Lesson 13: How to Handle Poor Behavior
Tips on How to Handle Poor Behavior or Inattentiveness
Especially in younger players, poor attention and being a disruption at practices can be quite common. In order to curtail this, is important to outline expectations to your players before the poor behaviors begin. The pre-season team meeting is a great time to explain these expectations to the players and parents.
- What is ok in practices?
- Asking questions, talking during water breaks, taking risks with the ball, doing your best.
- What is not ok in practices?
- Talking when someone else is talking, not following directions, ignoring your coach, being mean to others
After outlining these rules (or having your players come up with them is a great team bonding exercise!), it’s important to then outline consequences:
- 1st Offence – a private reminder of the team rules.
- 2nd Offence – a sterner reminder of the team rules, and how the player is breaking them.
- 3rd Offence – telling the player to take a time out. For a timeout, it’s important that the player sits away from any distraction (like bags, or balls, or twigs to play with). The player is ONLY allowed to return when the coach decides enough time has passed, and has a private conversation with the player about how their behavior needs to change in order to continue. If you allow a player to ask and decide when their timeout is over, you will have players take a timeout themselves when you’re doing an activity they don’t like, only to return when it’s something they do like.

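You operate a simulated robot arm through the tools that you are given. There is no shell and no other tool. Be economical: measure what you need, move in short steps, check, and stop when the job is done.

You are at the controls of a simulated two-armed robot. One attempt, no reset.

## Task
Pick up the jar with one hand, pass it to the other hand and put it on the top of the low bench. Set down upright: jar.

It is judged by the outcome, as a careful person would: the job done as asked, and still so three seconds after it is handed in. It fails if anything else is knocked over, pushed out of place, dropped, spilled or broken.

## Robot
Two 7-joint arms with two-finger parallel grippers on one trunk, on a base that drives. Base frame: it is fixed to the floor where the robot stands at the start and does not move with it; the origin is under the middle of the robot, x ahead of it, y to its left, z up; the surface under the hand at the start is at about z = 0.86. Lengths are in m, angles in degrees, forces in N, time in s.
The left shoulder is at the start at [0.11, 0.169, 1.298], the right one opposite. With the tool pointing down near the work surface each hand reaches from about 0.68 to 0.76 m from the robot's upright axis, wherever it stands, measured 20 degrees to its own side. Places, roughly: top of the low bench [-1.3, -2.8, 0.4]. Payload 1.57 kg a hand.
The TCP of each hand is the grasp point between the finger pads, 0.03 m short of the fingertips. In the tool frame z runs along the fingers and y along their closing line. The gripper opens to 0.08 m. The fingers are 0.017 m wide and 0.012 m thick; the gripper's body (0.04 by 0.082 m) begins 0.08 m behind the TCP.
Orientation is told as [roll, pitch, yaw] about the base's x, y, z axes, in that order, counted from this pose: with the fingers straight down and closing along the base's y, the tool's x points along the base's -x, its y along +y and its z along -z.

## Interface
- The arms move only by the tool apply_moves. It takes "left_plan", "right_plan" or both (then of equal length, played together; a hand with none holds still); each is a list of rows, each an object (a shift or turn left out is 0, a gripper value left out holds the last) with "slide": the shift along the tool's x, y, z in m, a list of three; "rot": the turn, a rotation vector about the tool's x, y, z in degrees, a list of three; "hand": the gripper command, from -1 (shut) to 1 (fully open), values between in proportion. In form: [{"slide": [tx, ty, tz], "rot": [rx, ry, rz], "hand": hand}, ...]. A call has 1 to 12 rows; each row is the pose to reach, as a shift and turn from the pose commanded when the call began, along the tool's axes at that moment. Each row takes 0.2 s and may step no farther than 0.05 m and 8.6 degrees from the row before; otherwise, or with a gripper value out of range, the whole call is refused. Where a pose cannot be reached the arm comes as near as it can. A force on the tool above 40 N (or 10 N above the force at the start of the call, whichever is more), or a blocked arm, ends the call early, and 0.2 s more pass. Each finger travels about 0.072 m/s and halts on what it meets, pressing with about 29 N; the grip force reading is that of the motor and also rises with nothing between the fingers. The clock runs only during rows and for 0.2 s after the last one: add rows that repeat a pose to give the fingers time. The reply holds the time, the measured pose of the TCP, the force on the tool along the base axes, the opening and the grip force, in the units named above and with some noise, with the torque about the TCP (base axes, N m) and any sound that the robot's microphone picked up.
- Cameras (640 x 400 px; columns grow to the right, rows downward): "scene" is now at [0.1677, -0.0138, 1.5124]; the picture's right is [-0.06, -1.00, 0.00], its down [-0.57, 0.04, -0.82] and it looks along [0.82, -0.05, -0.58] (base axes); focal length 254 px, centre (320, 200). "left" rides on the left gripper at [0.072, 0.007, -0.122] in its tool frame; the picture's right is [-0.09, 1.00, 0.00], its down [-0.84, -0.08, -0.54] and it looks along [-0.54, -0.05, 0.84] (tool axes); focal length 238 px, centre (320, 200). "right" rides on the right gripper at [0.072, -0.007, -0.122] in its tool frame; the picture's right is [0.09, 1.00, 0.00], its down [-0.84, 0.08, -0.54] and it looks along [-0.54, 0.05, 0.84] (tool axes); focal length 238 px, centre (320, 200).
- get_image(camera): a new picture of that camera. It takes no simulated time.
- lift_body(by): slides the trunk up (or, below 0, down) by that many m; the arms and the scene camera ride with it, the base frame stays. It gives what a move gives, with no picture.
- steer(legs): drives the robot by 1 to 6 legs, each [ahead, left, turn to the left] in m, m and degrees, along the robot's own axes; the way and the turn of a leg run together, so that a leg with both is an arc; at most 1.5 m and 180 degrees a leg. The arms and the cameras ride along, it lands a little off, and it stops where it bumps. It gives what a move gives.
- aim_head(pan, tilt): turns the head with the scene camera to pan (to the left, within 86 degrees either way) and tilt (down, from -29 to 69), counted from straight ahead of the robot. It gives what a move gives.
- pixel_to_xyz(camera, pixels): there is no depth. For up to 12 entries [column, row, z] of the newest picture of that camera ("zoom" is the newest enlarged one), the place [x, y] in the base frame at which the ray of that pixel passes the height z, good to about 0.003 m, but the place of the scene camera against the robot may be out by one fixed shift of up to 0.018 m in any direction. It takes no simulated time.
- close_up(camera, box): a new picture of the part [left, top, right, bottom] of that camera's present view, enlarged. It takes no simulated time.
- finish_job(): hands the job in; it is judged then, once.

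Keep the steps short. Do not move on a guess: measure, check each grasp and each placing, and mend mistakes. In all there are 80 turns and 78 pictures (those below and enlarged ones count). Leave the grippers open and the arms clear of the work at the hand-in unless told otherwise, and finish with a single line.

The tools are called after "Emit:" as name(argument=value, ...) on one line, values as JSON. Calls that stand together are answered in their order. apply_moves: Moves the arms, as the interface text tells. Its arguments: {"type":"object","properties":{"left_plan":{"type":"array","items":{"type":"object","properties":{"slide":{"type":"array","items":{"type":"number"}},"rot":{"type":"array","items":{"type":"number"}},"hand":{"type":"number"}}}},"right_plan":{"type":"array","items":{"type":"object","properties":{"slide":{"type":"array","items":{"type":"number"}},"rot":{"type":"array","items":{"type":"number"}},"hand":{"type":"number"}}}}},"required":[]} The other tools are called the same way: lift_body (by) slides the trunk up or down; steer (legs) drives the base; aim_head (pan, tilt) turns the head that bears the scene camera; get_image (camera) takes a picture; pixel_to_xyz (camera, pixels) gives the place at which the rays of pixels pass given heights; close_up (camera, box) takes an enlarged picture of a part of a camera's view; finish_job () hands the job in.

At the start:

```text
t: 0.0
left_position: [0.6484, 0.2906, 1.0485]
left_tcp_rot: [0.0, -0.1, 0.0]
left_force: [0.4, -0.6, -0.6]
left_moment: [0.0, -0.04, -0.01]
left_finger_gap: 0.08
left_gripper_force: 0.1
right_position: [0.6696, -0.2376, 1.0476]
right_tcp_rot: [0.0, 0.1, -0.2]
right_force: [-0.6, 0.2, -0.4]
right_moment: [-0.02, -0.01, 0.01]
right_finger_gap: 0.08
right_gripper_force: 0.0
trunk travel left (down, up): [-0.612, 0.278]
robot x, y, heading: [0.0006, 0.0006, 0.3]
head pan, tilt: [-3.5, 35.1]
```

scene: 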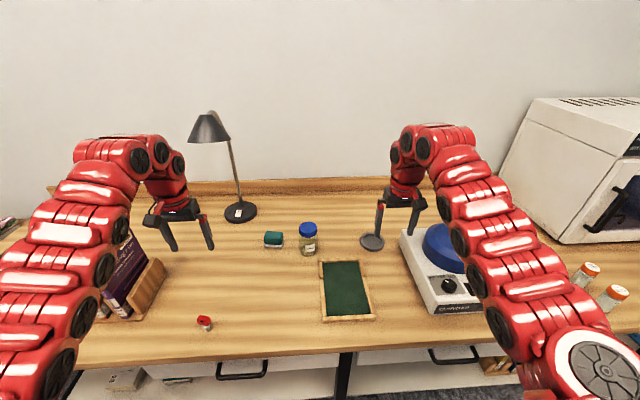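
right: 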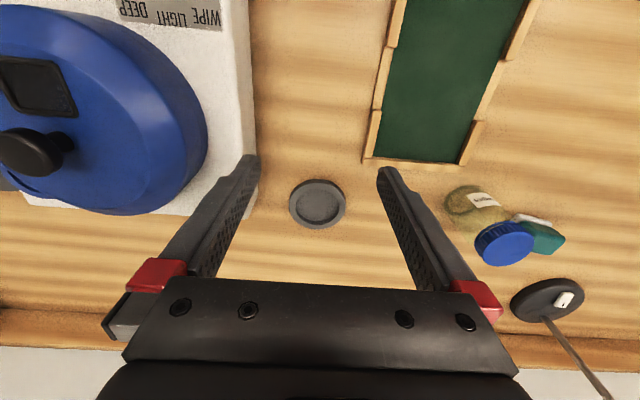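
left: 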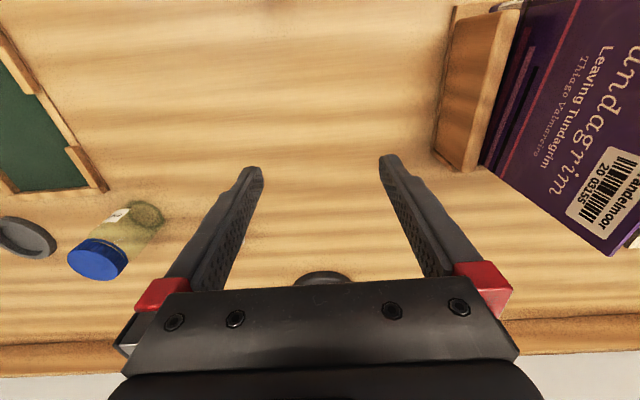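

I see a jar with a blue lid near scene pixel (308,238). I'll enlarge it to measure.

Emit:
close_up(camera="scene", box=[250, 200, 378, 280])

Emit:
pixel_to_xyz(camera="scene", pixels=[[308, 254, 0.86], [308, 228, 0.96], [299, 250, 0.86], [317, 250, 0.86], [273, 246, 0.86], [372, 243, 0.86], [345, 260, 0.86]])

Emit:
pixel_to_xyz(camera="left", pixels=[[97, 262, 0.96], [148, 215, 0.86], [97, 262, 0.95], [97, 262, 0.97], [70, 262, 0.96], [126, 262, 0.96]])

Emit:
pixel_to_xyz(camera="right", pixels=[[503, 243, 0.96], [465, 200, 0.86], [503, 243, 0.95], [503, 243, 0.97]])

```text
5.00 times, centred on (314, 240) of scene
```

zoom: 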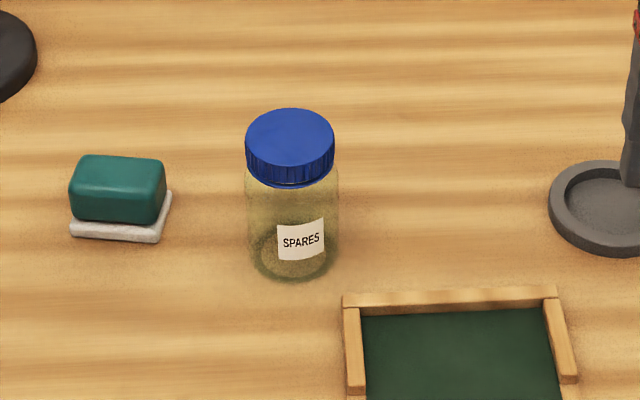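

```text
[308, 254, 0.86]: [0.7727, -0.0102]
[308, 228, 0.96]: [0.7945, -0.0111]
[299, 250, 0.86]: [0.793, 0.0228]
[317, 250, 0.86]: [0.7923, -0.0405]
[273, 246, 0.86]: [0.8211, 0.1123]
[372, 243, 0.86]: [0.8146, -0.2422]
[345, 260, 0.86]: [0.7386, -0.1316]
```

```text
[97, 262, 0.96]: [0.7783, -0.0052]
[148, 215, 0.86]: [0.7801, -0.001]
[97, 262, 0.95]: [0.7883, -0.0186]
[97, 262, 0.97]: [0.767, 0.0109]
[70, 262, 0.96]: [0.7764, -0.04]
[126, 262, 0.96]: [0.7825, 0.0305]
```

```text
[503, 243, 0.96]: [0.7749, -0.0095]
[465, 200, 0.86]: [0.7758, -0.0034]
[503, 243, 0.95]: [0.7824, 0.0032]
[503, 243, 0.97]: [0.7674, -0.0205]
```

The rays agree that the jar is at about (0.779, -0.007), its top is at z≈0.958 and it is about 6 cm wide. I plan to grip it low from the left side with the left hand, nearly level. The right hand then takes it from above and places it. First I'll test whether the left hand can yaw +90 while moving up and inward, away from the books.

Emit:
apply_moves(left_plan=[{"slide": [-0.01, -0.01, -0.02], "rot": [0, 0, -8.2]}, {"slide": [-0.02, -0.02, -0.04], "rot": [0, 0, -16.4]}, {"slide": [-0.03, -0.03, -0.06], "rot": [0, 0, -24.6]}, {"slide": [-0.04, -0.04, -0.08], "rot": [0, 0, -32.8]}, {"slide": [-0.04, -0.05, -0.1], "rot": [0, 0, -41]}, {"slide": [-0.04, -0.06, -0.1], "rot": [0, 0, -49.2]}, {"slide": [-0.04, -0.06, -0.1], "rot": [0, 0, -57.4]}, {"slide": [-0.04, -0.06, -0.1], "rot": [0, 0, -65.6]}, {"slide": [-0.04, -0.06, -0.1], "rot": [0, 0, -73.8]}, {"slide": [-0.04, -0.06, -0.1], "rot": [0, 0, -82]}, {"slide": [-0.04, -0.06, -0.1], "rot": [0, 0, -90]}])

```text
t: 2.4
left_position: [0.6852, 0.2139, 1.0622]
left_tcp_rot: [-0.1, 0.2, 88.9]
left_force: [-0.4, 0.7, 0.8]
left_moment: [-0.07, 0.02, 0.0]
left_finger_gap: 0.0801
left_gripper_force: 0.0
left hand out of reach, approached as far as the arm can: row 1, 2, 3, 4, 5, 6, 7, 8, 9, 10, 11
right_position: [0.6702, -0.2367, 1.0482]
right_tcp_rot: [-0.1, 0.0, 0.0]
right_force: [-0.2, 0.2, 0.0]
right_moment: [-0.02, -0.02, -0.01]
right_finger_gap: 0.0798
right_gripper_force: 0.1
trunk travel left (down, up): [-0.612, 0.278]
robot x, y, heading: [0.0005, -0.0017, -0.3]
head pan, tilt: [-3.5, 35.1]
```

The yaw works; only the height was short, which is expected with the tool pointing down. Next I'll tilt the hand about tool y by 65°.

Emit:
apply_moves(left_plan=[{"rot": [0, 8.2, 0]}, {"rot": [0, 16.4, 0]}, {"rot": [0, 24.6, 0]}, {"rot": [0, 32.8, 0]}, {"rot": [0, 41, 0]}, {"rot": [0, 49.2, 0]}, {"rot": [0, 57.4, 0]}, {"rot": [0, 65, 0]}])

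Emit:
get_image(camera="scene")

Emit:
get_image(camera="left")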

- 4th Offence – Sit player out for the remainder of practice, and have a conversation with them and their parent afterwards.

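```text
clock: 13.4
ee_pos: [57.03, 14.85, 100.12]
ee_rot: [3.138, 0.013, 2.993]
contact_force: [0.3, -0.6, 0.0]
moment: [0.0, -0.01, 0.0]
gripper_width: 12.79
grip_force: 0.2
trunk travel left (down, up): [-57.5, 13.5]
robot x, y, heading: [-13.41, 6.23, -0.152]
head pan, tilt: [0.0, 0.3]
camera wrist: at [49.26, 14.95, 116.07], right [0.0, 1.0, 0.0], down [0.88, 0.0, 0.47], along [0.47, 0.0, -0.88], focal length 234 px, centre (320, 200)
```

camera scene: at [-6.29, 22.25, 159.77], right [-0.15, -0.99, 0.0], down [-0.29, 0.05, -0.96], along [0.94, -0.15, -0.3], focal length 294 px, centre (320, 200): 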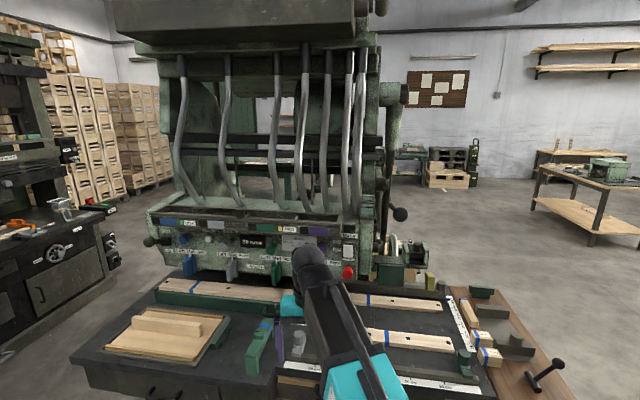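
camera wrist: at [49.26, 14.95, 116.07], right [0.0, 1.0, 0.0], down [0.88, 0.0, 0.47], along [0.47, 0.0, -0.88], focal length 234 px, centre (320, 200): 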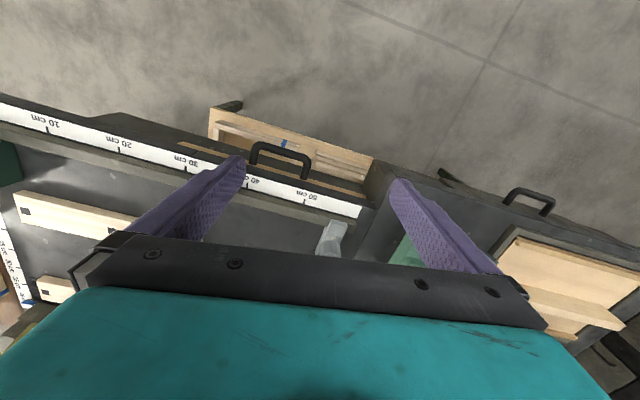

When instituting these rules and consequences, it’s important that you start the season strict! Don’t let anything slide with behavior initially. After some of the season has passed and you’ve built a rapport with the players, you can start becoming more lenient. It is close to impossible to start lax on discipline and get more strict after behavior worsens.
Set expectations early to save yourself the headache later!

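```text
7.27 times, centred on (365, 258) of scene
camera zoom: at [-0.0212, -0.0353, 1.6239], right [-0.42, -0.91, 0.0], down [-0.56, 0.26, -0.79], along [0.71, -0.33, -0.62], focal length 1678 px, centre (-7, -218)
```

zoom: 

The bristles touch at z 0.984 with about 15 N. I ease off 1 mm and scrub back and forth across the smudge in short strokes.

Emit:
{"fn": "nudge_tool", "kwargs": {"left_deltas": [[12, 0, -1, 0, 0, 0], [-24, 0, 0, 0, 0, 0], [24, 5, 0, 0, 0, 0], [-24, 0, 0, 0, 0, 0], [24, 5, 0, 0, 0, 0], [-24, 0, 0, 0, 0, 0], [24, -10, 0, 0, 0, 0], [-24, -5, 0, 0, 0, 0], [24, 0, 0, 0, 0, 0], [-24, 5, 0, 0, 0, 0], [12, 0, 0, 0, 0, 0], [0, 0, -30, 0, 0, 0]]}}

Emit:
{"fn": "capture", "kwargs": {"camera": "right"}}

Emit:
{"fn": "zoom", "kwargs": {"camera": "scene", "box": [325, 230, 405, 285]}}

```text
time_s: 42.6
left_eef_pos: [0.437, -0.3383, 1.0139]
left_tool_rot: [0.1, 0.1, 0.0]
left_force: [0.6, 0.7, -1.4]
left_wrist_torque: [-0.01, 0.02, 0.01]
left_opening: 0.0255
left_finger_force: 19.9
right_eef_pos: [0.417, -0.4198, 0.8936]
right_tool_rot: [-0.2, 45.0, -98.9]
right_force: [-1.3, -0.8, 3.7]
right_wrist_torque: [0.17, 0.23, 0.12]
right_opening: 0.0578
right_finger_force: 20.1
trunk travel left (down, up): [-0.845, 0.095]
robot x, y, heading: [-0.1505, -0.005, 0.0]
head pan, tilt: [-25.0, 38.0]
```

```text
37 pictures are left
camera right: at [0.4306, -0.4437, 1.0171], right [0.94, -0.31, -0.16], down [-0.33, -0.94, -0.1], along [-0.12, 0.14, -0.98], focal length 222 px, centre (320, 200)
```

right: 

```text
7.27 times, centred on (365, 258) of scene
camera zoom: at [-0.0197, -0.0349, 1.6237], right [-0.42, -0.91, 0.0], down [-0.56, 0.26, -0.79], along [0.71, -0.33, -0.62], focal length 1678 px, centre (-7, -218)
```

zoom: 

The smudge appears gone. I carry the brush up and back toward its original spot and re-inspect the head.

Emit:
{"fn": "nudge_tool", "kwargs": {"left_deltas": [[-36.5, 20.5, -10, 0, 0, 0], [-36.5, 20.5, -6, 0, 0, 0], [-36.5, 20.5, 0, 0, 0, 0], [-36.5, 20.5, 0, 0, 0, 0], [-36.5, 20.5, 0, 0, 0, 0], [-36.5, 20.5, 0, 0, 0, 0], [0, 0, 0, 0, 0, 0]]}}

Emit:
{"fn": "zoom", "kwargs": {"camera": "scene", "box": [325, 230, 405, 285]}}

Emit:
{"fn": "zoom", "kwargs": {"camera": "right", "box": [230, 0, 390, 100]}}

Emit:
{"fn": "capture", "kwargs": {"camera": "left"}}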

Note: Running laps is not an acceptable form of consequence for changing behavior. Physical activity is something we want players to enjoy, not be thought of as something to do when they’ve been bad.
If you are reading this half-way through the season and your team is out of control because you started the season lax, it could be beneficial to hold a players and parents mid-season meeting and explain the new rules. When you decide to roll them out, it is critical to follow them and start as strick as possible. As stated before, it is MUCH easier to start strick in the BEGINNING of the season.